◆ EXTRACT PROVIDED:
|
 |
On 7/20/2010 2:41 PM, Darren New wrote:
> andrel wrote:
>> I am talking about both time and space. You know, that 4 dimensional
>> thing.
>
> I think the point that Warp is making (and I agree with) is that space
> and time is only a four-dimensional thing in our current universe with
> our current physical laws. If those laws didn't hold before the big
> bang, there's no reason to believe there couldn't be space without time
> or time without space or that the speed of light has anything to do with
> anything in whatever universe was around before the big bang.
>
>> below 0K and time before the Big Bang are both completely nonsensical
>> and for exactly the same reason.
>
> So you know about the physics of the universe before the big bang,
> enough to know that there couldn't be time of any sort before the big
> bang? How about light? How about gravity? Are those incompatible with
> "before the big bang"?
>
>> Sigh, again: Big Bang theory says that the universe started with the
>> big Bang, so time did. End of story.
>
> The theory says *this* universe started with the big bang. But that
> doesn't mean there was neither time nor space before the big bang,
> right? Or has science actually changed "we can't tell what happened
> before the big bang" to "we have actual scientific evidence that there
> was no existence of anything before the big bang"?
>
In fact, this may be more correct than one might think. There is at
least one alternative theory about "black holes", which Hawkings is the
one suggesting, which suggests that the concept of singularity is itself
flawed. Basically, you can't form one, you can only get increasingly
larger, hotter, objects, which, due to their gravitation, merely "look
like" a singularity. I.e., since you can't reflect light of them, to see
what is there, the physics, from the outside, still looks like a
singularity. If true, the big bang *also* isn't likely have come from
such an event, so the closest you could get to, "time started with the
big bang", would be the fact that, under such gravitational conditions,
time would be passing so, apparently, slow, that it would nearly halt,
from the view of anything outside of it.

◆ COLLECTED DATA:
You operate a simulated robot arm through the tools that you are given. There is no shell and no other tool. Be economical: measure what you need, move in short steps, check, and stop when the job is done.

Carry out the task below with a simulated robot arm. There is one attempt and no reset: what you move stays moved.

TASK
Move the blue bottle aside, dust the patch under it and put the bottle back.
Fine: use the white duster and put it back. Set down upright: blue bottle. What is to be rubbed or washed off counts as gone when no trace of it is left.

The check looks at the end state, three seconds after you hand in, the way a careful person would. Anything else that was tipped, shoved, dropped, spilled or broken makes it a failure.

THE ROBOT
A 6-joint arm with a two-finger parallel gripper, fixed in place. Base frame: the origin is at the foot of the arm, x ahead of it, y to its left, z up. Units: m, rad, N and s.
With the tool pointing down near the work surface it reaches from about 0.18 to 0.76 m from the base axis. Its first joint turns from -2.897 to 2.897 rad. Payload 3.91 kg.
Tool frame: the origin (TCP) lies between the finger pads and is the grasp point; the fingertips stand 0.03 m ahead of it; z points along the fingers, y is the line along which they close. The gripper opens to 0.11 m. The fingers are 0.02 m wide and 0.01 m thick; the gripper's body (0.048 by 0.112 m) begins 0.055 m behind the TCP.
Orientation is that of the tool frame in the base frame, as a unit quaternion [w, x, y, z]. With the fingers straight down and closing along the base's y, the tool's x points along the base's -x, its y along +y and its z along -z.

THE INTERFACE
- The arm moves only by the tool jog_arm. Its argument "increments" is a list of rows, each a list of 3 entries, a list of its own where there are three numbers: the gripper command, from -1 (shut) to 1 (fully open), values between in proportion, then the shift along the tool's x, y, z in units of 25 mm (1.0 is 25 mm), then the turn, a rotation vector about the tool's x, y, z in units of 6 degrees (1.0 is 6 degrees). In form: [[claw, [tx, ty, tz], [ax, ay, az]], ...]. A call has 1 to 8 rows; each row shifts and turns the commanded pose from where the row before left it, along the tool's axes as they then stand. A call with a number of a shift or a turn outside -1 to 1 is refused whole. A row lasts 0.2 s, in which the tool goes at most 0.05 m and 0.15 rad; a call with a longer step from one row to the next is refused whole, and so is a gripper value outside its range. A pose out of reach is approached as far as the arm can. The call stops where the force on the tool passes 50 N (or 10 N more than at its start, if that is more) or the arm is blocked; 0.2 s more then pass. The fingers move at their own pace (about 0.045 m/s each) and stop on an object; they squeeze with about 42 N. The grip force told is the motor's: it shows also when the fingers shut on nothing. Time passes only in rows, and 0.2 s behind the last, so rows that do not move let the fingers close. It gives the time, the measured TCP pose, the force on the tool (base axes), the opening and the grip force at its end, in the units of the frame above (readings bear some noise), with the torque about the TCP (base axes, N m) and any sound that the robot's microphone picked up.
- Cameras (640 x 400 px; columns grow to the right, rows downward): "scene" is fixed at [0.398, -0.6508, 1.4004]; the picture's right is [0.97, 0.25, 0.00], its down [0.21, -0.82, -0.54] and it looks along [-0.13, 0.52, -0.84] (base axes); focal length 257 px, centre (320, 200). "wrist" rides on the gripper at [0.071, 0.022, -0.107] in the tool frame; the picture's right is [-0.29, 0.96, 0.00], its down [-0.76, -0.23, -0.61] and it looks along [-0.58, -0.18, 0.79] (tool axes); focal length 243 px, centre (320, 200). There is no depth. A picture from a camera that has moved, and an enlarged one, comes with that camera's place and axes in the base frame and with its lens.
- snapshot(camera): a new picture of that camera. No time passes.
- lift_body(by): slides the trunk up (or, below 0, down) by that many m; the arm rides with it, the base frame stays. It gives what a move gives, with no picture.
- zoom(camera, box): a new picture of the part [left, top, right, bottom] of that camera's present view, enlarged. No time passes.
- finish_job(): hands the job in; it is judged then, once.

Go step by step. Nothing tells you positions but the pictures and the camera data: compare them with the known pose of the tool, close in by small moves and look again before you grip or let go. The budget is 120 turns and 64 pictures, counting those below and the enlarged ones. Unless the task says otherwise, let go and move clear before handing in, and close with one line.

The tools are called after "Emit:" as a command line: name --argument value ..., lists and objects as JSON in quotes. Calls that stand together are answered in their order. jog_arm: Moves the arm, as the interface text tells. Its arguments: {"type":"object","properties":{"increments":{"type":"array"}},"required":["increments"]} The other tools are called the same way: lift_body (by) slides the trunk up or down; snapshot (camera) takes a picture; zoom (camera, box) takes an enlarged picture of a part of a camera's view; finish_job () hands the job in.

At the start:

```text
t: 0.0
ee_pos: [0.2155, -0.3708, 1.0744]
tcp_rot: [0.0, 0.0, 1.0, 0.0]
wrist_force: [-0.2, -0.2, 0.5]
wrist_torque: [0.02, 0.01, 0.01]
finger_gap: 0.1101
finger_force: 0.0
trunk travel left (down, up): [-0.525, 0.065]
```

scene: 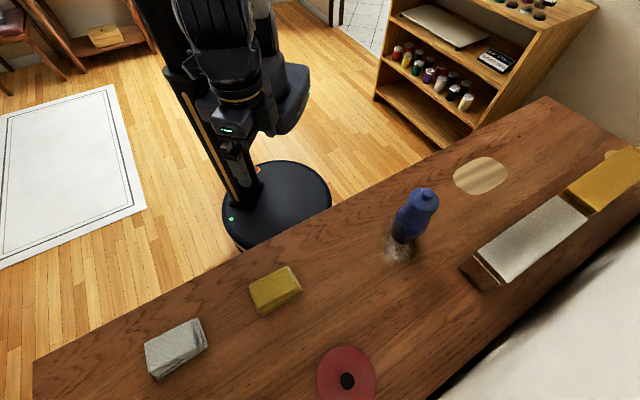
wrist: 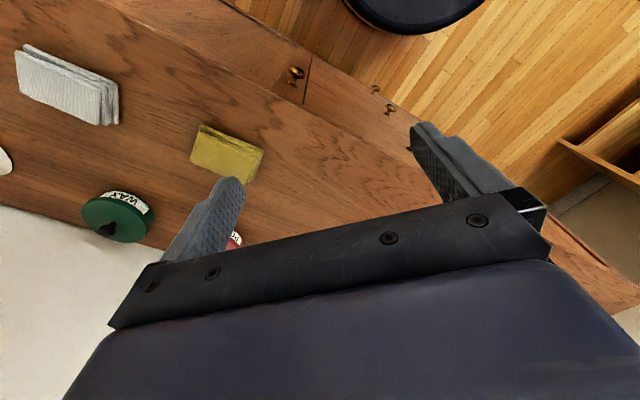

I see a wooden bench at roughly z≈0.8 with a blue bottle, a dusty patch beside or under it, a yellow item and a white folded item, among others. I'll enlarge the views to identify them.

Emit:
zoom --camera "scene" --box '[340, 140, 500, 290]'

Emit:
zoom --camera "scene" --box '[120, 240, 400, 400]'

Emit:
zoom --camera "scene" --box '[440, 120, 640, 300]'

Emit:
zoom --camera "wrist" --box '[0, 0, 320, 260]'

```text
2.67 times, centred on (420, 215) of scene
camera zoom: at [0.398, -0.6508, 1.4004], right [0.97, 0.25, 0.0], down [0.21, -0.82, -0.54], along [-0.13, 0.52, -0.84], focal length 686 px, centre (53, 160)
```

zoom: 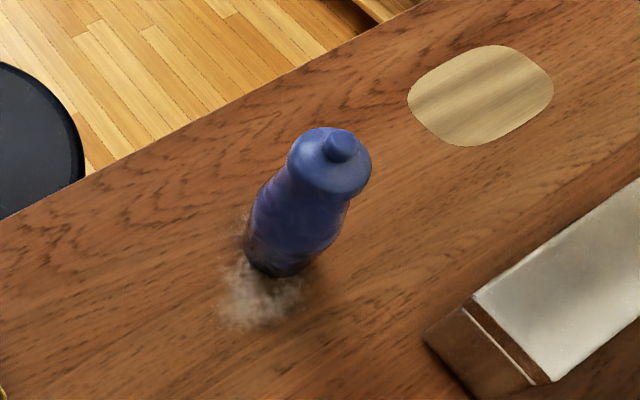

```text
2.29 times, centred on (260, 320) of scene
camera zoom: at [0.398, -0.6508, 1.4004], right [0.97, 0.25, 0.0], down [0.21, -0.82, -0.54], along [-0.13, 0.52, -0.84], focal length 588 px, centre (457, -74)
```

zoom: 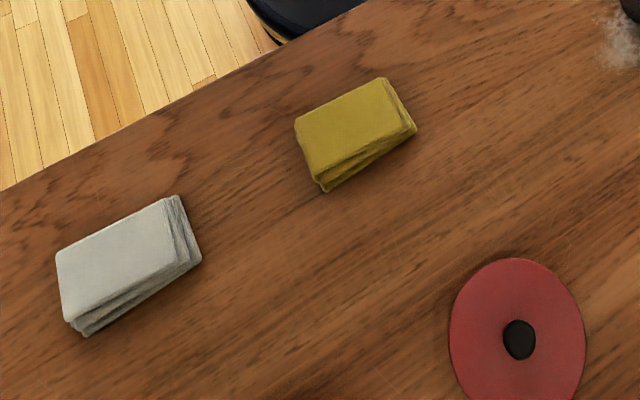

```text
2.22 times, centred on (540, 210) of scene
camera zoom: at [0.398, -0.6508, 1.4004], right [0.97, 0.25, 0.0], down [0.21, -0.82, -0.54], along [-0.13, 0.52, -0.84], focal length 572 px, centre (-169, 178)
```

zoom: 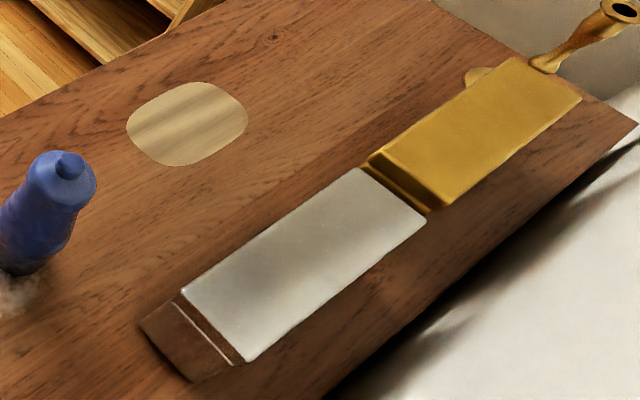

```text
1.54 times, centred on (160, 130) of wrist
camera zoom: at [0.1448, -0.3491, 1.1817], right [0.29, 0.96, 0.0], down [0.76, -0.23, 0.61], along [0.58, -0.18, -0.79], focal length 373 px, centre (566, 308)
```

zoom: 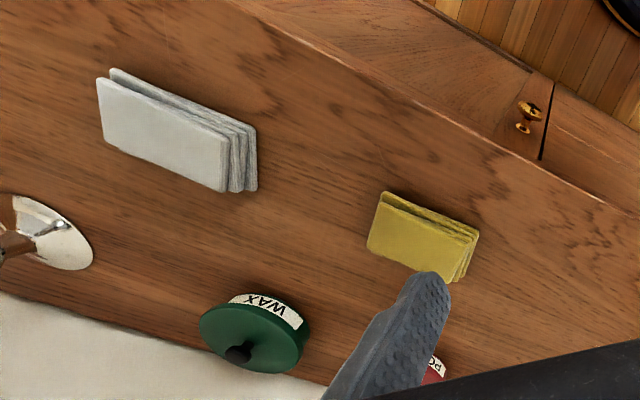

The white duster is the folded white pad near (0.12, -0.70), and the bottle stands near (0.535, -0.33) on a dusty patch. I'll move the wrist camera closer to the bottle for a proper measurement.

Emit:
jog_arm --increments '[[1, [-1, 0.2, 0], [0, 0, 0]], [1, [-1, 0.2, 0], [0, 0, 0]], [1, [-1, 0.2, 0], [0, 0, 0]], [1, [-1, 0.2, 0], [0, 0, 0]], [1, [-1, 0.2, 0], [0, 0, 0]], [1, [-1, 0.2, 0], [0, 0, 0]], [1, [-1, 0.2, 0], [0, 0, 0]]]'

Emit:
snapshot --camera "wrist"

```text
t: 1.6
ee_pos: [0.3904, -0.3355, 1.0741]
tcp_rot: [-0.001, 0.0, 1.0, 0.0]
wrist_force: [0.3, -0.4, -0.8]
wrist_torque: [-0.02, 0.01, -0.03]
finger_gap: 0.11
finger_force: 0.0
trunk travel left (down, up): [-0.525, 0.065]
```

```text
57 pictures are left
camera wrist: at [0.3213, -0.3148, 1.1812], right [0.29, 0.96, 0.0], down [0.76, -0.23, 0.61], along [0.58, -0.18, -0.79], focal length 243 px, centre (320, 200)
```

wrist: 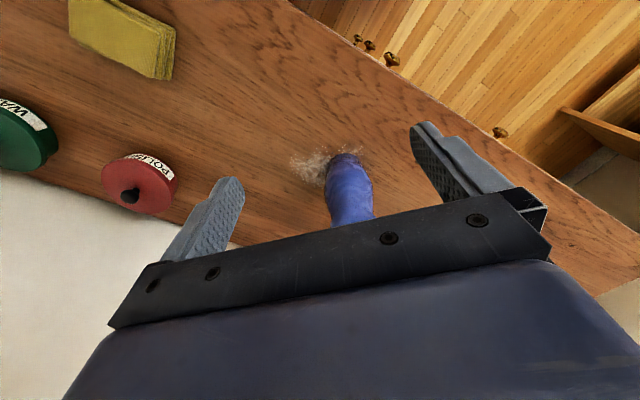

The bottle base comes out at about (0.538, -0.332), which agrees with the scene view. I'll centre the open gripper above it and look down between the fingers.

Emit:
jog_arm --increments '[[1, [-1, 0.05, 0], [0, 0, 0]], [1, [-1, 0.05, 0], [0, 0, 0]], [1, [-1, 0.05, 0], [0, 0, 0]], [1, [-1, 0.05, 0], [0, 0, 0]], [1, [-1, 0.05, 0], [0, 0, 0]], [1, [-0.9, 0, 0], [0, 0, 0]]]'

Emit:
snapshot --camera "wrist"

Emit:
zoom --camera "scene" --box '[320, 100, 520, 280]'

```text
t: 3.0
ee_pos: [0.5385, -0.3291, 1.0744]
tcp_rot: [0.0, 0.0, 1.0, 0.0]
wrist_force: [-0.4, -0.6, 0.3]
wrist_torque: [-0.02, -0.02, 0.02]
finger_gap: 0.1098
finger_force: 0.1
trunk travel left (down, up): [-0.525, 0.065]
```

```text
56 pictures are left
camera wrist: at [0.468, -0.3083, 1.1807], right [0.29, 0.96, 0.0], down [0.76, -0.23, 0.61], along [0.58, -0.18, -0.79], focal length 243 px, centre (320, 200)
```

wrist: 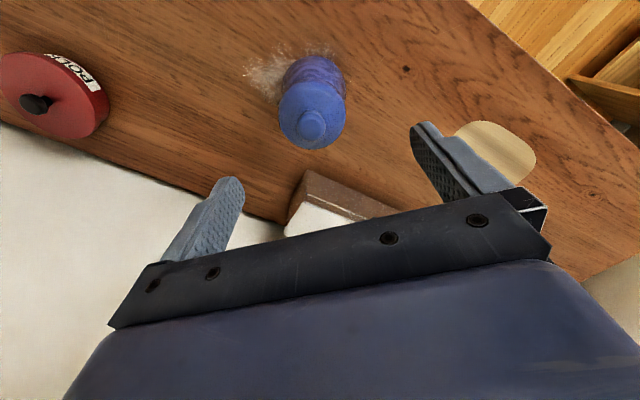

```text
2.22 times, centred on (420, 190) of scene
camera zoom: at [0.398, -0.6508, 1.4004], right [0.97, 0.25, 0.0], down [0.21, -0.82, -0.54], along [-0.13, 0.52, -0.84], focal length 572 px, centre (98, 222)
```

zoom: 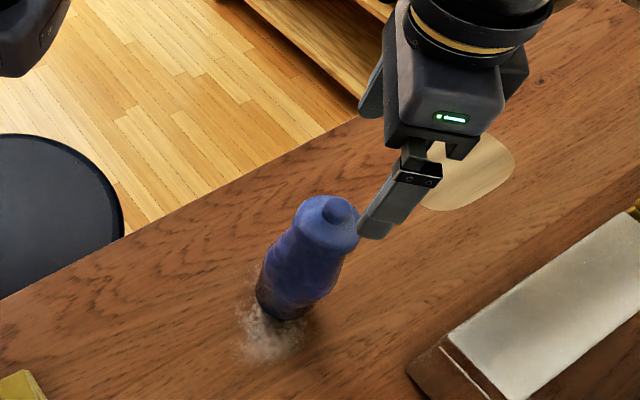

◆ EXERCISE DIRECTIONS: Give the continuation of the extract provided.

◆ THE RESPONSE:
And, in the case of the later, since we can't see past the point where
the speed of light, and the speed of accelerating objects from this big
bang, become equal to each other, we *literally* can never know if there
was something there before. The pressure wave, if you will, from the big
bang *may have* allowed anything already there to see the event, and the
first few billion years of acceleration, but after that, they where also
accelerating away from us too fast to see what happened after, just as
we can't see what happened *before*.
Worst thing about this problem is that, even the fact that it took us
until now to see that far means that things that are beyond a certain
distance are not lost in the wash of the speed barrier, which would have
been visible a few thousand years ago, and more lost to it from tens of
thousands, and more from millions, etc. We can never, from our position,
short of finding a way past the limit of the speed of light, ever *see*
any of those things, and given long enough, assuming the sun somehow
survived that long, or our species did, by moving around elsewhere,
those descendants would look up and go, "Obviously all that stuff about
constellations they once wrote is nonsense, nothing is visible past this
single galaxy."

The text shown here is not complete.